Ukrainian leader says presence of forces ‘could contribute to stabilising the path to peace’
Hello and welcome to the Guardian’s live coverage of Russia’s war on Ukraine.
Volodymyr Zelenskyy said he had held a new discussion with his French counterpart, Emmanuel Macron, on the latter’s proposal to deploy troops in Ukraine as a means to help achieve a stable peace.
At least 100 North Koreans deployed to support Russia’s war effort in Ukraine have been killed since entering combat in December, South Korean lawmaker Lee Seong-kweun told reporters on Thursday. Pyongyang has sent thousands of troops to reinforce the Russian military, including to the Kursk border region, where Ukrainian forces seized territory earlier this year. “In December, they [North Korean troops] engaged in actual combat, during which at least 100 fatalities occurred,” Lee said, speaking after a briefing by South Korea’s spy agency. “The National Intelligence Service also reported that the number of injured is expected to reach nearly 1,000.” Despite those losses, the agency also said it had detected signs North Korean leader Kim Jong Un was preparing to train a new special operations force to ship westward.
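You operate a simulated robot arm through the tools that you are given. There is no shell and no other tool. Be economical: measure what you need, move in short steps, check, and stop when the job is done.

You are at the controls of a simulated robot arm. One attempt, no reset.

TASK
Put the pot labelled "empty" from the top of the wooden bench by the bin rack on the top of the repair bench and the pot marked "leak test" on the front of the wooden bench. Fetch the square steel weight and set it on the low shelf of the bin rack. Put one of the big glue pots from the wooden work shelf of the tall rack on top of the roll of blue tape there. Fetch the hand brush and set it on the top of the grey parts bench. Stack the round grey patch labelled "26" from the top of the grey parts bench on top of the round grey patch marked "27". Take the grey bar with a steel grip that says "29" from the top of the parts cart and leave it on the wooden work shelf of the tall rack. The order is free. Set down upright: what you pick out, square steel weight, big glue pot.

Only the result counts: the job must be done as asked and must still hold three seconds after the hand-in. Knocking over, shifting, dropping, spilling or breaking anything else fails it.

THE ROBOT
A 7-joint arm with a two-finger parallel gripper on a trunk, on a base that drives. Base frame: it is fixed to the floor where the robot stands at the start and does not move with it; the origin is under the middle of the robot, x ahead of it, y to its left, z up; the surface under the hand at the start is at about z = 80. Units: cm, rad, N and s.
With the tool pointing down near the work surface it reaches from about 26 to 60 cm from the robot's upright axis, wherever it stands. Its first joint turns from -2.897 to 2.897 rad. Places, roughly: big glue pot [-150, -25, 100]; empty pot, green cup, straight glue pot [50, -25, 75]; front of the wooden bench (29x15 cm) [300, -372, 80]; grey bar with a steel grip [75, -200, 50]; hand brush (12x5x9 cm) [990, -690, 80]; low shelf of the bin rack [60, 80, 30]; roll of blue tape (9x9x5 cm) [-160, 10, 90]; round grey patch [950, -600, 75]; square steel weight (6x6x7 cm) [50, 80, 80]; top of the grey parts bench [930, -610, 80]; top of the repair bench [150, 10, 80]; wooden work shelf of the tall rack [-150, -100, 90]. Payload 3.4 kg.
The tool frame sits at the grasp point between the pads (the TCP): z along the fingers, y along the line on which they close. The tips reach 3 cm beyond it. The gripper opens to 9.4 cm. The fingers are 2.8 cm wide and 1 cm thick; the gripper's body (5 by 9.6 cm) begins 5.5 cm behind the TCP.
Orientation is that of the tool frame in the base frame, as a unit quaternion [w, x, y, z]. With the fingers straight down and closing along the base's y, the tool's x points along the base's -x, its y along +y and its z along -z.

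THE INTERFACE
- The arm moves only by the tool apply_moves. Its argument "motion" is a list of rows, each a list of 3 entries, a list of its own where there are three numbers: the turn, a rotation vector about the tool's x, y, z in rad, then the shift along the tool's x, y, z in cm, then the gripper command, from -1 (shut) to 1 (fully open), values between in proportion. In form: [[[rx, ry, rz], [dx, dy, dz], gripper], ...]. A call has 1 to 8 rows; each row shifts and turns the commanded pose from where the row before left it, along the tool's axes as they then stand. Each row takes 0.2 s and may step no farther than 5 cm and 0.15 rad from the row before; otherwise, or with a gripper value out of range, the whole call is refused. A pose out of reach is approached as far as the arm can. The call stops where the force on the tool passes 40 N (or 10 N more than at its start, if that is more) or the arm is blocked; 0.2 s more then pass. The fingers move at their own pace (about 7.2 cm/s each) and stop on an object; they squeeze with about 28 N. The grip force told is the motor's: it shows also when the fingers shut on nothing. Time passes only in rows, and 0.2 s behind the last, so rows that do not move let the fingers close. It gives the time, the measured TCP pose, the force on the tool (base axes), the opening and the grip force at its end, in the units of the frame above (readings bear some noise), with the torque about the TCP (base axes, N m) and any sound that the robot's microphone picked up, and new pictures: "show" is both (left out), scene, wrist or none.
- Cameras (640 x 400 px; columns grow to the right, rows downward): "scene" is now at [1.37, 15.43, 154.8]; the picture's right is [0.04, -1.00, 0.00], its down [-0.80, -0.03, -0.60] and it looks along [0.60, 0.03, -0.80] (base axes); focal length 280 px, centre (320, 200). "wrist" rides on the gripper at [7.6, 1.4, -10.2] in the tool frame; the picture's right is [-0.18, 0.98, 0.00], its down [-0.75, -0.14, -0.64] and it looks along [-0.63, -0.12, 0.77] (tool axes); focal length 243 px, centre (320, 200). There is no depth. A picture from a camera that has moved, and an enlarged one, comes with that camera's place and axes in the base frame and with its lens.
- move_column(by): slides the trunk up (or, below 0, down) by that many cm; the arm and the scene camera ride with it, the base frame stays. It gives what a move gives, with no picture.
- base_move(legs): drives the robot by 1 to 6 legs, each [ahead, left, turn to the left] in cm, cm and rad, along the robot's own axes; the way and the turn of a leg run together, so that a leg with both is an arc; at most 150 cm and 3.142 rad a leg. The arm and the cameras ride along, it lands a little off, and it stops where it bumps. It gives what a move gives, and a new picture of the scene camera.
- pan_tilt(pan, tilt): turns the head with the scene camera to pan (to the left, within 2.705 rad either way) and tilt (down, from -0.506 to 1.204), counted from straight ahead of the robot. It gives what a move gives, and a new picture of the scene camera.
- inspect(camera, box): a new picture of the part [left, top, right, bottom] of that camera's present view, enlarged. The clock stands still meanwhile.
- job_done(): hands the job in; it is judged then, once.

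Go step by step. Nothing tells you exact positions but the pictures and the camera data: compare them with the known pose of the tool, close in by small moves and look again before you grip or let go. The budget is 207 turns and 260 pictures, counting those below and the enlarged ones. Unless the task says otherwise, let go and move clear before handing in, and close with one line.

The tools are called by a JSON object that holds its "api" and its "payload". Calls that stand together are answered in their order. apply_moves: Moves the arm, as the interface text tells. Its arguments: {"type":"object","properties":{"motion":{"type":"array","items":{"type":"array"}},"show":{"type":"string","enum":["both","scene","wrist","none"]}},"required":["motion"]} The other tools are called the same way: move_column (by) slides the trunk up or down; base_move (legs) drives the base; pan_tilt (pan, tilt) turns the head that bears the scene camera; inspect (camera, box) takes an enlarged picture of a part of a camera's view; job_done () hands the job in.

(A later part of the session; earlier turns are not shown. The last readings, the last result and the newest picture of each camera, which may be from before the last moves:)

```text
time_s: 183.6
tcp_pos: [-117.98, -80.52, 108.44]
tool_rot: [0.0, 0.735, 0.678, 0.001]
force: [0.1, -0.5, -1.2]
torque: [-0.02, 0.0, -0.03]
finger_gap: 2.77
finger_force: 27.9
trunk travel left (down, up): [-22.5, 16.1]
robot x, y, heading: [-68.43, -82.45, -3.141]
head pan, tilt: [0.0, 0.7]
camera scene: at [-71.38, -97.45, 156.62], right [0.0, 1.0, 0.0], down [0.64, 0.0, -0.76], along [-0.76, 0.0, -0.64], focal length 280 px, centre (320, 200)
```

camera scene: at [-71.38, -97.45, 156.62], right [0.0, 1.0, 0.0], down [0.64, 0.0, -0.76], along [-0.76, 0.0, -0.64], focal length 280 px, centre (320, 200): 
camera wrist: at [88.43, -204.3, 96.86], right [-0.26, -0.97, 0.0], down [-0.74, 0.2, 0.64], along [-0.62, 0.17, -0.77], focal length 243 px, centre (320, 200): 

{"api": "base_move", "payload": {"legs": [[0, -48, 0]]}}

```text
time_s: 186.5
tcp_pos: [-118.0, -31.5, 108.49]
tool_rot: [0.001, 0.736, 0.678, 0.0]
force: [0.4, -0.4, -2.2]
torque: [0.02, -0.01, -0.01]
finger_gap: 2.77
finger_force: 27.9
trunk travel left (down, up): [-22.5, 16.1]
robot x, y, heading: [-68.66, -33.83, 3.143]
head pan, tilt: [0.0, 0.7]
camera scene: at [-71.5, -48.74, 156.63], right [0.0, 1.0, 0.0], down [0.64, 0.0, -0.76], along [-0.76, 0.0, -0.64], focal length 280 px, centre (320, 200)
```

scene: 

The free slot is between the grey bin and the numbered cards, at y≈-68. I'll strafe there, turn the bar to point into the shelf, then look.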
Ukraine struck Russian territory with at least 13 missiles and 84 drones, triggering a fire at the Novoshakhtinsk oil refinery in the southern Rostov region that burned for hours, Russian officials said on Thursday. Russian air defences shot down 84 drones over Russian regions, including 36 over Rostov region, according to the defence ministry.
A Russian missile attack damaged residential buildings and infrastructure in Ukraine’s Sumy and Dnipropetrovsk regions, the Ukrainian military said this morning. There were no immediate reports of causalities. Russia used two Iskander-M ballistic missiles and a Kh-59/69 guided missile in its attack, the air force said. The attack damaged infrastructure, two apartment buildings, a hospital, and a school in Dnipropetrovsk region, its governor Serhiy Lysak said. A missile attack on the northeastern Sumy region damaged nine private residences, regional authorities said.
Britain has unveiled £225m (US$286m) in new military aid to Ukraine for next year including drones, boats and air defence systems.
The World Bank has approved $2.05bn in funding for Ukraine that includes the first grant from a $20bn US loan fund for Kyiv that is backed by income from frozen Russian sovereign assets.